* Task requirements: Make an exact copy of the lines, leaving the pictures out.

··· Source excerpt ···

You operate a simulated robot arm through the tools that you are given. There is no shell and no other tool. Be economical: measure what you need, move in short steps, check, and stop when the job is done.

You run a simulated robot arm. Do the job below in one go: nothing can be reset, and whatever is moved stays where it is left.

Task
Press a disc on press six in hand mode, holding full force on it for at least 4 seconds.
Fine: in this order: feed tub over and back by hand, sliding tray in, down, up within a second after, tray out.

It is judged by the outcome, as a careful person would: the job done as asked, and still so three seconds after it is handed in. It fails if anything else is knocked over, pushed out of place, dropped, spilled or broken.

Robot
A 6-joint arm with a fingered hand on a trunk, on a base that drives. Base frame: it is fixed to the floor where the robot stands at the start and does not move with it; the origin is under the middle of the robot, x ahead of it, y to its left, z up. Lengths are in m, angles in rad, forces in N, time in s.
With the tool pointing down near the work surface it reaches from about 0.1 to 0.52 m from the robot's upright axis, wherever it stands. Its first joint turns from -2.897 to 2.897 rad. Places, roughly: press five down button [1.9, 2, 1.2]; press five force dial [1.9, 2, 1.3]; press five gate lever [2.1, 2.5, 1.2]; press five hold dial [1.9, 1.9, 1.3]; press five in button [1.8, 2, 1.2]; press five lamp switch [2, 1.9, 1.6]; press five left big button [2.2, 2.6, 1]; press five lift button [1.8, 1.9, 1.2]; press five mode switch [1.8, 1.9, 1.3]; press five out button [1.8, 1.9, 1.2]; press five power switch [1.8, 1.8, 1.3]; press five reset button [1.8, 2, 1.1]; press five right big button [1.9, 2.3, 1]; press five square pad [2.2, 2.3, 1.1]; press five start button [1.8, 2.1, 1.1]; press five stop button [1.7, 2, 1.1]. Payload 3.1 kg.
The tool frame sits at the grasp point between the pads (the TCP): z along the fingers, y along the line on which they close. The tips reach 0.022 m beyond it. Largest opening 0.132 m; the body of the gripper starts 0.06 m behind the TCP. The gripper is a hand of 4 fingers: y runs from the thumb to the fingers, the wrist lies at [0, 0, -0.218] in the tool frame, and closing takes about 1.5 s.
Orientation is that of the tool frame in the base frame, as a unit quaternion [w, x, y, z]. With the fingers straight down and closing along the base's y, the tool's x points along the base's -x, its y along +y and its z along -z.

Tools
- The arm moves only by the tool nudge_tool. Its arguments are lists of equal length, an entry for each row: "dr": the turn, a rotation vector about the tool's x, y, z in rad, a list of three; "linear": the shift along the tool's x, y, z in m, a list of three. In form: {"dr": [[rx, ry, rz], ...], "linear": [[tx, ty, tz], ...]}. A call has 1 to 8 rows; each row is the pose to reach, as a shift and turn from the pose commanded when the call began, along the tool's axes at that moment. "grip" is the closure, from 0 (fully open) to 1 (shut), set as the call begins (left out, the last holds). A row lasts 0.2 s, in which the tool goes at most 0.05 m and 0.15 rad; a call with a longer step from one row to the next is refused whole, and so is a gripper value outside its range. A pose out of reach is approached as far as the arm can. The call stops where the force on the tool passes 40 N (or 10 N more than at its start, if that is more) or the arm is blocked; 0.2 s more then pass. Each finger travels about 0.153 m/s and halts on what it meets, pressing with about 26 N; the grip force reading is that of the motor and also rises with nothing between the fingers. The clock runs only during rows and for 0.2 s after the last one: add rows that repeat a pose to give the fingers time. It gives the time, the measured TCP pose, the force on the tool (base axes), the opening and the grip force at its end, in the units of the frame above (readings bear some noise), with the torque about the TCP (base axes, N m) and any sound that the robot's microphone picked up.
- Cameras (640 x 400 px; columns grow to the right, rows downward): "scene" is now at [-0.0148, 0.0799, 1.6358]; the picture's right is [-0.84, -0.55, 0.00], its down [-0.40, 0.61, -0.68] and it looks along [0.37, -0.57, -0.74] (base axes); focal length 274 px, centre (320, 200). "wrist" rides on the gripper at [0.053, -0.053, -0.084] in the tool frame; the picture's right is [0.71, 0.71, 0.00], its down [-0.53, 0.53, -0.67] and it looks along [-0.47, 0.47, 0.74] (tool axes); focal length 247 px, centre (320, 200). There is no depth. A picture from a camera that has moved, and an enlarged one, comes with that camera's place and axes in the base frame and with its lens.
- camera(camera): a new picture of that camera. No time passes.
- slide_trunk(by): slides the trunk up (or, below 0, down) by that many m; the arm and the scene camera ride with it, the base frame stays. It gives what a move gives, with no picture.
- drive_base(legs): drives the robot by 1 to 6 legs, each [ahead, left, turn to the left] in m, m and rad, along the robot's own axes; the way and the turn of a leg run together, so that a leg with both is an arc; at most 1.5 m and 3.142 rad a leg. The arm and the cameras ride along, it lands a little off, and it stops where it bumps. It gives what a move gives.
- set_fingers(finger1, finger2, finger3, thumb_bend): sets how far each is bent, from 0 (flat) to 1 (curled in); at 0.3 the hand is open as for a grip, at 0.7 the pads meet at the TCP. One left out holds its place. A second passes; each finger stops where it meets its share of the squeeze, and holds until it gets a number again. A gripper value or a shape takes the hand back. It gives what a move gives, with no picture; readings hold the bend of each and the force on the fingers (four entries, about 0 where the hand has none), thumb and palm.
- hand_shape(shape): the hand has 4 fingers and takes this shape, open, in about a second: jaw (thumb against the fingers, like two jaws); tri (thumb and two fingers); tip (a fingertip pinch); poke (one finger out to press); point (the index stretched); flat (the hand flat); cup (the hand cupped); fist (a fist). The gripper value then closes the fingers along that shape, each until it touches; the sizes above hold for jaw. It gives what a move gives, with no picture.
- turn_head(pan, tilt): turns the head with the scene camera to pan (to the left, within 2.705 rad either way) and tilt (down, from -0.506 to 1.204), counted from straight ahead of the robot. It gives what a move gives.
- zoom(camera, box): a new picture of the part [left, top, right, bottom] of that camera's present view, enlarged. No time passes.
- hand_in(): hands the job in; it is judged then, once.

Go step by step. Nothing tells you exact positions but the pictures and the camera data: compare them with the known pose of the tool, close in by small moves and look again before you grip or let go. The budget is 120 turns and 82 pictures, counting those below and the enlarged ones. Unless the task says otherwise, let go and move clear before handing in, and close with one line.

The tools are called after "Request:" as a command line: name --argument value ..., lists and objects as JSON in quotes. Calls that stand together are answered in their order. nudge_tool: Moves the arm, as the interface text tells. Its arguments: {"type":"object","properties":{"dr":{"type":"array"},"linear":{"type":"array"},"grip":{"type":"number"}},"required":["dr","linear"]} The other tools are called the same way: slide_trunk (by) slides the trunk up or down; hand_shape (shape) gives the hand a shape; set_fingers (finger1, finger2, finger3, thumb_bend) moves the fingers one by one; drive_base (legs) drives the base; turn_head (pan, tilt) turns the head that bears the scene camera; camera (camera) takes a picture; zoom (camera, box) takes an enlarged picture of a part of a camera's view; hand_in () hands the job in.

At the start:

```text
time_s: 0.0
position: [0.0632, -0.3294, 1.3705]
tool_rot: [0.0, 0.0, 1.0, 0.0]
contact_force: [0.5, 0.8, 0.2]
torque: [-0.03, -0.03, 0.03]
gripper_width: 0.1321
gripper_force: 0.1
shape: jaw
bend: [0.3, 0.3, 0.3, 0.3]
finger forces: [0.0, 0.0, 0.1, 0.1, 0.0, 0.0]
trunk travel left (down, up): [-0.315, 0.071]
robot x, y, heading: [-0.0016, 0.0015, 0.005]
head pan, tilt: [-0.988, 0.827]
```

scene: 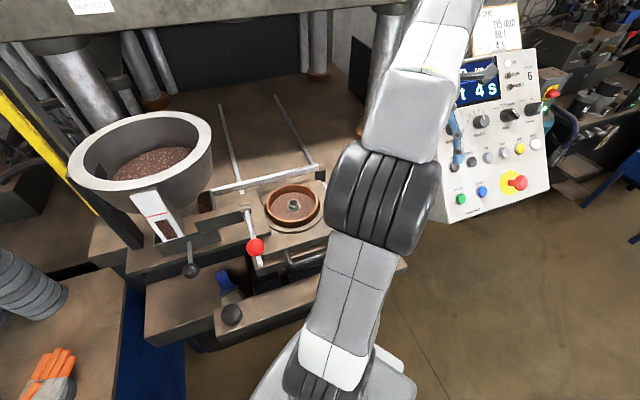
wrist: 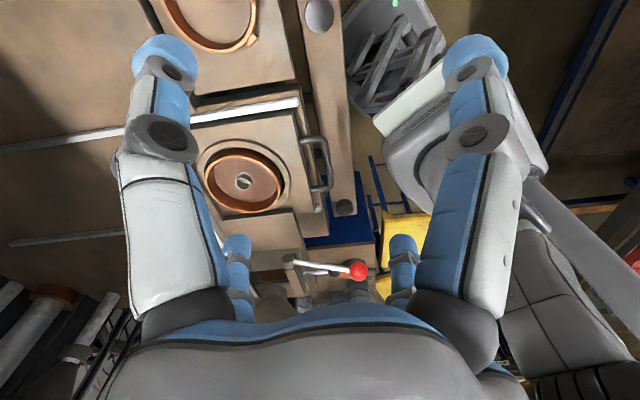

···

* Solution for this problem:
You operate a simulated robot arm through the tools that you are given. There is no shell and no other tool. Be economical: measure what you need, move in short steps, check, and stop when the job is done.

You run a simulated robot arm. Do the job below in one go: nothing can be reset, and whatever is moved stays where it is left.

Task
Press a disc on press six in hand mode, holding full force on it for at least 4 seconds.
Fine: in this order: feed tub over and back by hand, sliding tray in, down, up within a second after, tray out.

It is judged by the outcome, as a careful person would: the job done as asked, and still so three seconds after it is handed in. It fails if anything else is knocked over, pushed out of place, dropped, spilled or broken.

Robot
A 6-joint arm with a fingered hand on a trunk, on a base that drives. Base frame: it is fixed to the floor where the robot stands at the start and does not move with it; the origin is under the middle of the robot, x ahead of it, y to its left, z up. Lengths are in m, angles in rad, forces in N, time in s.
With the tool pointing down near the work surface it reaches from about 0.1 to 0.52 m from the robot's upright axis, wherever it stands. Its first joint turns from -2.897 to 2.897 rad. Places, roughly: press five down button [1.9, 2, 1.2]; press five force dial [1.9, 2, 1.3]; press five gate lever [2.1, 2.5, 1.2]; press five hold dial [1.9, 1.9, 1.3]; press five in button [1.8, 2, 1.2]; press five lamp switch [2, 1.9, 1.6]; press five left big button [2.2, 2.6, 1]; press five lift button [1.8, 1.9, 1.2]; press five mode switch [1.8, 1.9, 1.3]; press five out button [1.8, 1.9, 1.2]; press five power switch [1.8, 1.8, 1.3]; press five reset button [1.8, 2, 1.1]; press five right big button [1.9, 2.3, 1]; press five square pad [2.2, 2.3, 1.1]; press five start button [1.8, 2.1, 1.1]; press five stop button [1.7, 2, 1.1]. Payload 3.1 kg.
The tool frame sits at the grasp point between the pads (the TCP): z along the fingers, y along the line on which they close. The tips reach 0.022 m beyond it. Largest opening 0.132 m; the body of the gripper starts 0.06 m behind the TCP. The gripper is a hand of 4 fingers: y runs from the thumb to the fingers, the wrist lies at [0, 0, -0.218] in the tool frame, and closing takes about 1.5 s.
Orientation is that of the tool frame in the base frame, as a unit quaternion [w, x, y, z]. With the fingers straight down and closing along the base's y, the tool's x points along the base's -x, its y along +y and its z along -z.

Tools
- The arm moves only by the tool nudge_tool. Its arguments are lists of equal length, an entry for each row: "dr": the turn, a rotation vector about the tool's x, y, z in rad, a list of three; "linear": the shift along the tool's x, y, z in m, a list of three. In form: {"dr": [[rx, ry, rz], ...], "linear": [[tx, ty, tz], ...]}. A call has 1 to 8 rows; each row is the pose to reach, as a shift and turn from the pose commanded when the call began, along the tool's axes at that moment. "grip" is the closure, from 0 (fully open) to 1 (shut), set as the call begins (left out, the last holds). A row lasts 0.2 s, in which the tool goes at most 0.05 m and 0.15 rad; a call with a longer step from one row to the next is refused whole, and so is a gripper value outside its range. A pose out of reach is approached as far as the arm can. The call stops where the force on the tool passes 40 N (or 10 N more than at its start, if that is more) or the arm is blocked; 0.2 s more then pass. Each finger travels about 0.153 m/s and halts on what it meets, pressing with about 26 N; the grip force reading is that of the motor and also rises with nothing between the fingers. The clock runs only during rows and for 0.2 s after the last one: add rows that repeat a pose to give the fingers time. It gives the time, the measured TCP pose, the force on the tool (base axes), the opening and the grip force at its end, in the units of the frame above (readings bear some noise), with the torque about the TCP (base axes, N m) and any sound that the robot's microphone picked up.
- Cameras (640 x 400 px; columns grow to the right, rows downward): "scene" is now at [-0.0148, 0.0799, 1.6358]; the picture's right is [-0.84, -0.55, 0.00], its down [-0.40, 0.61, -0.68] and it looks along [0.37, -0.57, -0.74] (base axes); focal length 274 px, centre (320, 200). "wrist" rides on the gripper at [0.053, -0.053, -0.084] in the tool frame; the picture's right is [0.71, 0.71, 0.00], its down [-0.53, 0.53, -0.67] and it looks along [-0.47, 0.47, 0.74] (tool axes); focal length 247 px, centre (320, 200). There is no depth. A picture from a camera that has moved, and an enlarged one, comes with that camera's place and axes in the base frame and with its lens.
- camera(camera): a new picture of that camera. No time passes.
- slide_trunk(by): slides the trunk up (or, below 0, down) by that many m; the arm and the scene camera ride with it, the base frame stays. It gives what a move gives, with no picture.
- drive_base(legs): drives the robot by 1 to 6 legs, each [ahead, left, turn to the left] in m, m and rad, along the robot's own axes; the way and the turn of a leg run together, so that a leg with both is an arc; at most 1.5 m and 3.142 rad a leg. The arm and the cameras ride along, it lands a little off, and it stops where it bumps. It gives what a move gives.
- set_fingers(finger1, finger2, finger3, thumb_bend): sets how far each is bent, from 0 (flat) to 1 (curled in); at 0.3 the hand is open as for a grip, at 0.7 the pads meet at the TCP. One left out holds its place. A second passes; each finger stops where it meets its share of the squeeze, and holds until it gets a number again. A gripper value or a shape takes the hand back. It gives what a move gives, with no picture; readings hold the bend of each and the force on the fingers (four entries, about 0 where the hand has none), thumb and palm.
- hand_shape(shape): the hand has 4 fingers and takes this shape, open, in about a second: jaw (thumb against the fingers, like two jaws); tri (thumb and two fingers); tip (a fingertip pinch); poke (one finger out to press); point (the index stretched); flat (the hand flat); cup (the hand cupped); fist (a fist). The gripper value then closes the fingers along that shape, each until it touches; the sizes above hold for jaw. It gives what a move gives, with no picture.
- turn_head(pan, tilt): turns the head with the scene camera to pan (to the left, within 2.705 rad either way) and tilt (down, from -0.506 to 1.204), counted from straight ahead of the robot. It gives what a move gives.
- zoom(camera, box): a new picture of the part [left, top, right, bottom] of that camera's present view, enlarged. No time passes.
- hand_in(): hands the job in; it is judged then, once.

Go step by step. Nothing tells you exact positions but the pictures and the camera data: compare them with the known pose of the tool, close in by small moves and look again before you grip or let go. The budget is 120 turns and 82 pictures, counting those below and the enlarged ones. Unless the task says otherwise, let go and move clear before handing in, and close with one line.

The tools are called after "Request:" as a command line: name --argument value ..., lists and objects as JSON in quotes. Calls that stand together are answered in their order. nudge_tool: Moves the arm, as the interface text tells. Its arguments: {"type":"object","properties":{"dr":{"type":"array"},"linear":{"type":"array"},"grip":{"type":"number"}},"required":["dr","linear"]} The other tools are called the same way: slide_trunk (by) slides the trunk up or down; hand_shape (shape) gives the hand a shape; set_fingers (finger1, finger2, finger3, thumb_bend) moves the fingers one by one; drive_base (legs) drives the base; turn_head (pan, tilt) turns the head that bears the scene camera; camera (camera) takes a picture; zoom (camera, box) takes an enlarged picture of a part of a camera's view; hand_in () hands the job in.

At the start:

```text
time_s: 0.0
position: [0.0632, -0.3294, 1.3705]
tool_rot: [0.0, 0.0, 1.0, 0.0]
contact_force: [0.5, 0.8, 0.2]
torque: [-0.03, -0.03, 0.03]
gripper_width: 0.1321
gripper_force: 0.1
shape: jaw
bend: [0.3, 0.3, 0.3, 0.3]
finger forces: [0.0, 0.0, 0.1, 0.1, 0.0, 0.0]
trunk travel left (down, up): [-0.315, 0.071]
robot x, y, heading: [-0.0016, 0.0015, 0.005]
head pan, tilt: [-0.988, 0.827]
```

scene: 
wrist: 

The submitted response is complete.